A systematic approach for a rental property’s condition survey covers:
- Ceilings – look for leaks, dampness, mold, flaking paint, and cracks.
- Walls – freshness of paint, dampness, mold, cracks, and dents. Pay attention to corners that suffer knocks from moving furniture and people.
- Floors – cleanliness, stains, and damage.
- Doors – hinges, door handles, and condition on both sides of the door.
- Windows – fit, glass and blinds, or curtains.
- Furniture – dents, cracks, and stains.
- Appliances – cleanliness, physical damage, and working order.
- Pests – look for signs of infestation past or present.
After preparing your physical condition checklist, you may ask your landlord to take remedial action on any damage noted.
If you want to hang pictures, mirrors or shelves, it is worth getting your landlord’s permission in writing at this stage.
Record your observations and photographs in a digital or paper file, and during tenancy, update your file with any remedial action you take to improve your surroundings.
Home Rental Checklist #3: Budgeting
Moving home is expensive because you incur extra costs, possibly paying double rent and unexpected purchases.
For example, the bathroom sink may have a missing plug, and there will be other small, unplanned costs. A comprehensive budget tries to include all known costs with room for surprises.
The budget for your new rental home may include:
- Up-front rental cost.
- Fees – credit checks, agent fees, and other administration costs.
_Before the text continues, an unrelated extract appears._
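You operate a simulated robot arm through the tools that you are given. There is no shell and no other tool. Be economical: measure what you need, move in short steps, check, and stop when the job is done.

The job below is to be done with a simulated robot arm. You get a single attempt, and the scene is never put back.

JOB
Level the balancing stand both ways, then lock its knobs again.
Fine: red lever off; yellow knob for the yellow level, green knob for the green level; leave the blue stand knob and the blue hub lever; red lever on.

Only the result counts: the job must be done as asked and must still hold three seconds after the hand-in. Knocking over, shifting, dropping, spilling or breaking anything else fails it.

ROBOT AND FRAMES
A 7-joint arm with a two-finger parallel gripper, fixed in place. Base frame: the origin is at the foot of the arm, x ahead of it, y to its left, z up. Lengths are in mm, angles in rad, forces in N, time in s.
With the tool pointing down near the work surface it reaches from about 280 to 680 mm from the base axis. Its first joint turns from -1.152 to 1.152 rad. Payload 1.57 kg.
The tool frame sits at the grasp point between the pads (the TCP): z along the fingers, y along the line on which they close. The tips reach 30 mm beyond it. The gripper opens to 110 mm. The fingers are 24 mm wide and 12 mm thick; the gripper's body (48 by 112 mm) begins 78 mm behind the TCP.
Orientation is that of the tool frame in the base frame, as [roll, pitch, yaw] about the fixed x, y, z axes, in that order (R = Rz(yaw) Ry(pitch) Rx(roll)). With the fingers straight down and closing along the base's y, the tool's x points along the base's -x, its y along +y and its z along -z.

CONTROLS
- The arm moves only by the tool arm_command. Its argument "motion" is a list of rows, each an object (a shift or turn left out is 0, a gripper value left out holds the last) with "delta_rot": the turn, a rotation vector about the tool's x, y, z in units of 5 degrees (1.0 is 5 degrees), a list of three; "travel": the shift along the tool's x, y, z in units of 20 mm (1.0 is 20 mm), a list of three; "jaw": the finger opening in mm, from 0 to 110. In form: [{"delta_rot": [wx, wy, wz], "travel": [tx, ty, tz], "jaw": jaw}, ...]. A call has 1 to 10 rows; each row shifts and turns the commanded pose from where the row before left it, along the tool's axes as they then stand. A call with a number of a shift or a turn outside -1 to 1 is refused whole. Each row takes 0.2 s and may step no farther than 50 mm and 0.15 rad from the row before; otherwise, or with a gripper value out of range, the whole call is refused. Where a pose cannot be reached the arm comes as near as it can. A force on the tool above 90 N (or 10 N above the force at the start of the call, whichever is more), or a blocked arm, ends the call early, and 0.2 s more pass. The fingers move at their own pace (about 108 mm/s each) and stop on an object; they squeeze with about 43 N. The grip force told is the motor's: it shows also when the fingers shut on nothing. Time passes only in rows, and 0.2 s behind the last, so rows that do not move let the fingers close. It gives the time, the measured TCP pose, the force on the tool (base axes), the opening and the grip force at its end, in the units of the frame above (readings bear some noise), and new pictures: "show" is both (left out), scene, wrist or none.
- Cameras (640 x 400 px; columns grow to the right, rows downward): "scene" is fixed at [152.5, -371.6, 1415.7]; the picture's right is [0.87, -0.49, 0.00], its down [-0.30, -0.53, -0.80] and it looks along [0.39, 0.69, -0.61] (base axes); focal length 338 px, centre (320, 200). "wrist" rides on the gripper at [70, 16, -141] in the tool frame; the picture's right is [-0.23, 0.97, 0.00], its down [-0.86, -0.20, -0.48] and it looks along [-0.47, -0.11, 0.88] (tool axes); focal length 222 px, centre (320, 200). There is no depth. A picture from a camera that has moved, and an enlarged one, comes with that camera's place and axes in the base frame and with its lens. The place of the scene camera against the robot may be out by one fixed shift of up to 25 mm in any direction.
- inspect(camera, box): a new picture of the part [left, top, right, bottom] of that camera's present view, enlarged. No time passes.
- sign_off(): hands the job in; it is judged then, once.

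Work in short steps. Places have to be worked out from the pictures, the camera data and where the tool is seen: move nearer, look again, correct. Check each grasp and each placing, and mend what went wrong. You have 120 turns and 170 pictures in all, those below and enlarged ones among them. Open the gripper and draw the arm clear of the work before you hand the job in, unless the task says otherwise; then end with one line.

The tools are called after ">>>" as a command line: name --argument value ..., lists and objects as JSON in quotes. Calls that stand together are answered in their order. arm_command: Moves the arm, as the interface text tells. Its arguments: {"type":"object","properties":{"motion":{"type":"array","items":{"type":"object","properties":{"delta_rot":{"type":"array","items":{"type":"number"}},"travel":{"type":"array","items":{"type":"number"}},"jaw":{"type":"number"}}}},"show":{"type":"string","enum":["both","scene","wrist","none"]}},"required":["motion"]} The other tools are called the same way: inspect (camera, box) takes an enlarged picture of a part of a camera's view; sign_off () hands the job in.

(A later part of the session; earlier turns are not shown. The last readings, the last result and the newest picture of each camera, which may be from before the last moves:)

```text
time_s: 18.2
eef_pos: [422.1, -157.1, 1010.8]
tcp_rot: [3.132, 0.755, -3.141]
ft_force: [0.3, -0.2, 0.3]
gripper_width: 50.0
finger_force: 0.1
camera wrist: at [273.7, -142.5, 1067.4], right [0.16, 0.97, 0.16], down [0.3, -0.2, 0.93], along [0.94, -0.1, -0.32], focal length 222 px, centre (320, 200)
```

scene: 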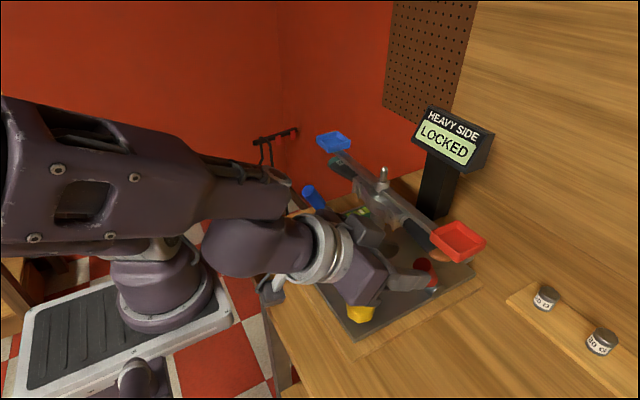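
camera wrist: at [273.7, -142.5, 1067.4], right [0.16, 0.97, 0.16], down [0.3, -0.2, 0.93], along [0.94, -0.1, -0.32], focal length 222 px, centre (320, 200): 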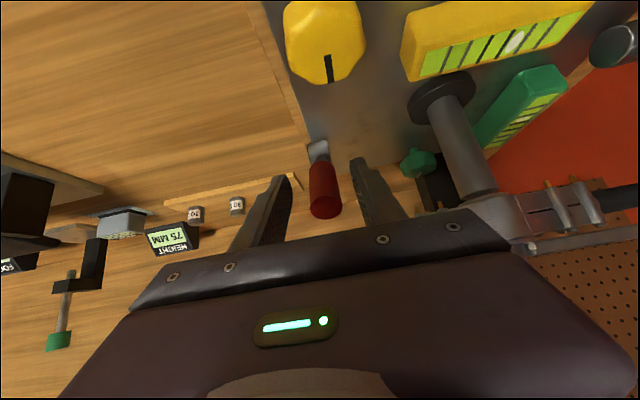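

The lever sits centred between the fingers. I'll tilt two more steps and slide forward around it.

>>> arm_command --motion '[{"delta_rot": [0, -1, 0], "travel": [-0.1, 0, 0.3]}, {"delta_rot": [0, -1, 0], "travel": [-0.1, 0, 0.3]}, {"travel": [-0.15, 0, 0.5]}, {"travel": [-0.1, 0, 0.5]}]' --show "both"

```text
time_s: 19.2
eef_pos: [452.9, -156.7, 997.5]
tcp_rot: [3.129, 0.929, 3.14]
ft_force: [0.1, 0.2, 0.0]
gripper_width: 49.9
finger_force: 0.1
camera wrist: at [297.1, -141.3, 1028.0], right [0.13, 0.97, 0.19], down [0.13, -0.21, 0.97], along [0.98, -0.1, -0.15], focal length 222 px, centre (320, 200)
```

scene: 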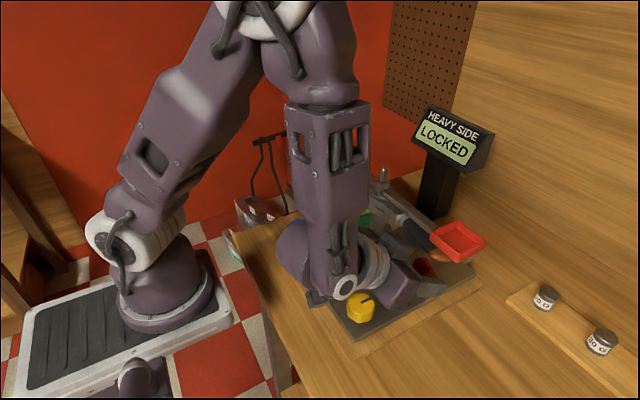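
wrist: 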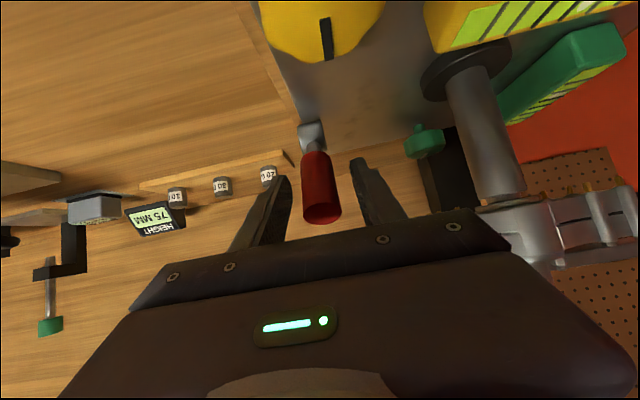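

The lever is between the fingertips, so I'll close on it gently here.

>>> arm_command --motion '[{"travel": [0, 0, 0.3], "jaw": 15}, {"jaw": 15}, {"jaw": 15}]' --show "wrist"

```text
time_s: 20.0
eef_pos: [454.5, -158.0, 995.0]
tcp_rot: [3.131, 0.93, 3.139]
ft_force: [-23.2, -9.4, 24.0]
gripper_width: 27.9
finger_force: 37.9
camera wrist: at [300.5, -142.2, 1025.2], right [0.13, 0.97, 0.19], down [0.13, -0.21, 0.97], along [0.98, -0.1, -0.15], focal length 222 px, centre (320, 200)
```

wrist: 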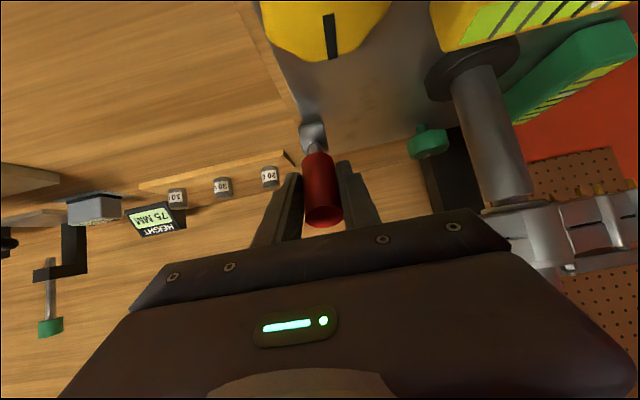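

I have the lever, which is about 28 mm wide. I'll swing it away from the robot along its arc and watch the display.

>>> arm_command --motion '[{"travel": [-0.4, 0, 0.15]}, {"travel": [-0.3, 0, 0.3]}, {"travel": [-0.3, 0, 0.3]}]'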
- Moving costs – transport, packing materials.
- Cleaning kit – because you will want to clean as you move in.
- Small repair kit – all-purpose tape, cable ties, a couple of small tools for assembling furniture, and on-the-spot minor repairs.
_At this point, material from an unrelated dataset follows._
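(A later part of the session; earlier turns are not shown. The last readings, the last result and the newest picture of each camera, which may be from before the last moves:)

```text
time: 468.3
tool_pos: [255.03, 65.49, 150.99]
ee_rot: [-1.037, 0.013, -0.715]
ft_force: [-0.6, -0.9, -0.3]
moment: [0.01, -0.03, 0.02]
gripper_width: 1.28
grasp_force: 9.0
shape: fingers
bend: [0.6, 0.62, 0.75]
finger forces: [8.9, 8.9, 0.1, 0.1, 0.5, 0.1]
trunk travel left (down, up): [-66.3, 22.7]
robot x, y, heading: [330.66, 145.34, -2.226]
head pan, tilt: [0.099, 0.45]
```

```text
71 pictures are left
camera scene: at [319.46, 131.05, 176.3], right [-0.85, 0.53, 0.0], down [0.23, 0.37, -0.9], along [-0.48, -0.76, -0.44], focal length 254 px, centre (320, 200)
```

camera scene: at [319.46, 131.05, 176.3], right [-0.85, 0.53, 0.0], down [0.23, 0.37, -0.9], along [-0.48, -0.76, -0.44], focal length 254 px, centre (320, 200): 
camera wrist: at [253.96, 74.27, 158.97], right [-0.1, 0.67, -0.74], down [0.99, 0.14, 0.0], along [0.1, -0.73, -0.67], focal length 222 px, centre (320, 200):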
- Basic first aid kit – sterile wipes and small plasters because moving stuff around can result in minor cuts.
- Bedding, towels, and other small furnishings.
- Kitchen and bathroom supplies.
- Utilities, internet, and television – you may need upfront payments to get connected.
The amount of extra stuff you need to buy depends on your current circumstances.
You may already have everything you need for bedding, furniture, and appliances.
You may want to budget to eat out or bring in a takeaway for your first meal in your new home. A busy day moving isn’t going to leave you in the mood to set up your kitchen and cook an evening meal.
Home Rental Checklist #4: Timing
Once you sign your leasing agreement and agree on a date for moving in, you have many small details to wrap up your life in your old home and transfer it into your new house.
The list of jobs to complete before moving day include:
- Organizing transport for moving day – depends on how much stuff you need to move, and you can hire a van or pay someone to do the whole job.
- Contacting utilities and other suppliers for meter readings and final bills for your existing property and arrange connections in your new home.
- Sort your stuff – there is no point taking junk from one house to another; it’s an opportunity to ditch or sell anything you don’t want in your life.
- Purchase or obtain packing materials and start packing early. Ideally, you want everything boxed and ready to go the day before you move. Label the boxes clearly with their destination room and contents.
- Arrange for postal redirection.
- Arrange pet and children sitting – life will be easier if small children and animals are not underfoot while moving. A sleepover with a friend means you can concentrate on a successful move. You can return the favor with a welcome to our new home sleepover.
- Run down the food supplies, so you don’t need to transport fresh food or open packets of dried foods.
- Get all your laundry done days in advance so you don’t have wet clothing to move.
- Organize your moving-in supplies – the items you need to hand as you start to unpack and settle into your new home. These include snacks, hot drinks, a change of clothing, and a cleaning kit.
- Talk to your existing landlord about your deposit and final inspection. Establish if your landlord intends to charge you for a professional clean – if they do, then there is no point in making extra efforts to clean up before you go.
- Consider any remedial action you need to take to preserve your deposit – minor repairs and touch-ups if appropriate.
- Pick up or arrange to pick up keys for the new home.
- Arrange delivery of new appliances and furniture to the new home if necessary.
- Utility meters read – take copies in the old property.
- Possessions packed up and transported to the new home.
- Bag and discard any remaining rubbish.
- Clean – if this will save you part of your deposit.
- Physical condition survey – with pictures either by yourself or with the landlord.
- Close all windows and doors and lock and secure the property by setting any relevant alarms.
- Return keys to the old landlord.
- Check utilities work in new property and take and record meter readings.
- Physical condition survey of the new property before you unpack.
- Unpack – if you have clear labels, you can unpack in stages over the next few days, with the most urgent useful items as a priority.
- Change of address notifications – a postal redirect will pick up items you forget, but a checklist of who has your address is helpful. Your employer, doctor, bank, and a host of others will need your new contact details. Mobile communication makes this process less demanding than in the past.
- Register as appropriate with schools, health professionals, and state records for voting rights.
- Follow up with past landlord for the return of security deposit.
- Familiarize yourself with how the utilities work, check what spares you need for light bulbs, assess the need for extension leads and any other small items to make your home comfortable.
- Prepare for a housewarming party.
Ideally, you move out of one house and into another on the same day, but if you are moving across the country or there is a gap, then you need to consider interim arrangements:
- Storage for the gap – you can rent storage space, and many moving companies allow storage by the day for a move.
- Accommodation – makes sense to have it near work or school to make the transmission period while living out of a suitcase easier.
If you are lucky, you may have a relative or friend with enough space to provide you with storage and accommodation in a gap period.
Add in a thank you present into your budget to acknowledge their support.
Good Luck with Your Move
No house rental guide can cover everything you need to do to make your move run smoothly but having a checklist of actions helps.
Remember to treat the event as an exciting adventure rather than as a potential nightmare.
A systematic approach to packing and clear labels really will make your life easier when moving from one house rental to another. When in doubt – list it out.